In most respects, it is the same. Marine Option students are not required to take calculus and physics courses, but are required to attend one extra physical training (PT) session every week that is geared specifically towards Marine Option students. They also take different Naval Science courses and participate in the Officer Candidate School (OCS) training program at Quantico, Virginia in their junior and senior years. While they are guided by the Navy instructors, they are more heavily guided in their development by our Marine Officer Instructor (MOI) and our Assistant Marine Officer Instructor (AMOI). Finally, upon graduation they are commissioned as Second Lieutenants in the U.S. Marine Corps.
Who teaches the Naval Science courses?
The NROTC staff is composed of active duty Navy and Marine Corps officers and enlisted personnel. The Naval Science courses are instructed by the staff officers. These same officers will double as your NROTC class advisors, providing guidance and assistance as necessary, in your academic and military pursuits.
What academic standards are there for NROTC Scholarship and College Program midshipmen?
Scholarship and College Program midshipmen must maintain a 2.5 Grade Point Average on a 4.0 scale, have no failing grades in any subject required for their major or commissioning, progress on a prescribed timeline for graduation, and have a full academic load every semester.
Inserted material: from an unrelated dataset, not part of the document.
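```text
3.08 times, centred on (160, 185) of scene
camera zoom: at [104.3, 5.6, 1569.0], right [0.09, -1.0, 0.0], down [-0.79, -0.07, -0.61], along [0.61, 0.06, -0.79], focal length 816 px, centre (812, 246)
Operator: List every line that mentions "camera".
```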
What NROTC classes should I register in?
New NROTC students should ensure that they register for the applicable Naval Science class for their year (ask your advisor about this) as well as the Naval Science Lab.
What are the specific courses that I must take if I join the NROTC program that I wouldn't otherwise have to take?
NROTC students take, on average, two Naval Science courses per year, one each in the fall and spring semesters. All scholarship students (both Navy and Marine Option) must take one semester of American Military History/National Security Policy and one semester of Cultural Awareness. All Navy Option students are also required to take one year of English (grammar and composition), one year of Calculus (by the end of sophomore year) and one year of Physics (by the end of junior year). The NROTC Unit provides professional tutoring in calculus and physics for those students who need help with these difficult subjects. Additionally, the Unit will accept some AP credit for all academic requirements if these credits appear on the Yale transcript.
Are NROTC midshipmen housed together on campus?
No. Each student makes their own accommodations for housing. They generally live with the rest of the Yale student body in the residential colleges, in the Freshmen housing, or off campus as they and the University deem fit.